McConnell noted that some Democrats accused Obama of executive overreach with that action ‘But when they vote, they always seem to have an excuse for supporting actions they once criticized.’

‘So I’m going to begin proceedings on targeted legislation that would only address the most recent overreach in November,’ he said. ‘It isn’t tied to DHS’ funding. It removes their excuse.’

Michael Steel, a spokesman for House Speaker John Boehner, R-Ohio, applauded the move.

‘This vote will highlight the irresponsible hypocrisy of any Senate Democrat who claims to oppose President Obama’s executive overreach on immigration, but refuses to vote to stop it,’ he said.

Speaking to governors at the White House, Obama called the DHS stalemate the latest self-made congressional crisis.
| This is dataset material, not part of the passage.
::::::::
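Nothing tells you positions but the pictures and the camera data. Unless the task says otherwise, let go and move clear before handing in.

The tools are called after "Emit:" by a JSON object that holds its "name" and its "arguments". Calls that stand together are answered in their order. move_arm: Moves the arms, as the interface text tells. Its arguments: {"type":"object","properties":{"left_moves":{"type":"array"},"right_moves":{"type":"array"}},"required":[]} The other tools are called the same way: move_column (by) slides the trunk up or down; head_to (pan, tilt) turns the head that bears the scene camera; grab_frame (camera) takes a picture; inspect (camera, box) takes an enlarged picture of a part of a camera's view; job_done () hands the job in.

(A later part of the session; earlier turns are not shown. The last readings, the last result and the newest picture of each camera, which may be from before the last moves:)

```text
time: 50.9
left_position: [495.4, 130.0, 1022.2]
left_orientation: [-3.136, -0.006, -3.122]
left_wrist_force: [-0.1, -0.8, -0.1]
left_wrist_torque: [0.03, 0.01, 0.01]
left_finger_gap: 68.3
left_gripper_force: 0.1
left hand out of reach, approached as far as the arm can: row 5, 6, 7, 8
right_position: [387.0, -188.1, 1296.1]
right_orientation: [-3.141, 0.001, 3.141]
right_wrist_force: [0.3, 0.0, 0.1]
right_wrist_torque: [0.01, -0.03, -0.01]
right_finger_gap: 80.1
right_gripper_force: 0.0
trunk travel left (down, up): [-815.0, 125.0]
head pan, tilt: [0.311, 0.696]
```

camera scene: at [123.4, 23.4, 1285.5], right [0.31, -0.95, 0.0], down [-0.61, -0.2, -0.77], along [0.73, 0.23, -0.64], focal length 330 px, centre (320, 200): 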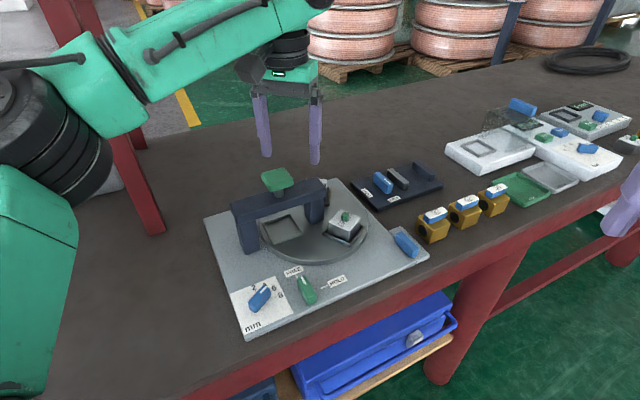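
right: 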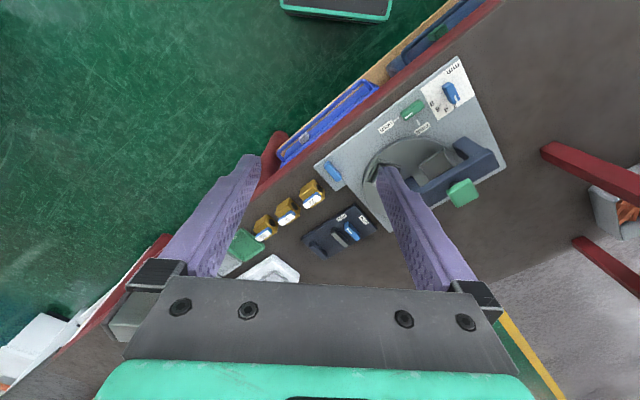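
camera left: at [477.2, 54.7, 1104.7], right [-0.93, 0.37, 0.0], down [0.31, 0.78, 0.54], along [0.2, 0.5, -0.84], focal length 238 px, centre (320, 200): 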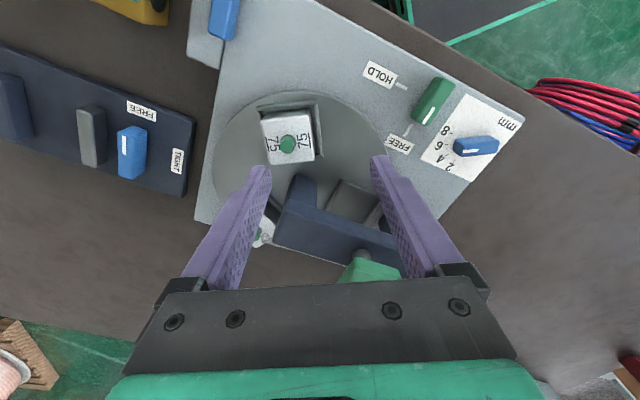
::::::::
The administration is preparing for a partial closing of an agency that includes the Border Patrol, the Federal Emergency Management Agency, the Secret Service and Immigration and Customs Enforcement.

DHS officials said frontline agencies would remain open but some 30,000 employees would be furloughed and those who remain on the job won’t receive paychecks.

‘I will keep urging Congress to move past some of the habits of manufactured crisis and self-inflicted wounds that have so often bogged us down over the last five years,’ Obama said.

He added that a partial DHS shutdown would ‘have a direct impact on our economy, and it will have a direct impact on America’s national security…And as governors, you know that we can’t afford to play politics with our national security.’

The congressional standoff occurs as a Somali-based terrorist group, al-Shabaab, purportedly issued a video threat against Minneapolis’ Mall of America.

State Department, spokeswoman Jen Psaki said Monday that the federal government wasn’t aware of any ‘specific, credible plot’ targeting the mall.

She dismissed the video as propaganda but added that federal authorities have worked with the local counterparts as well as mall owners and operators to ‘mitigate these threats.’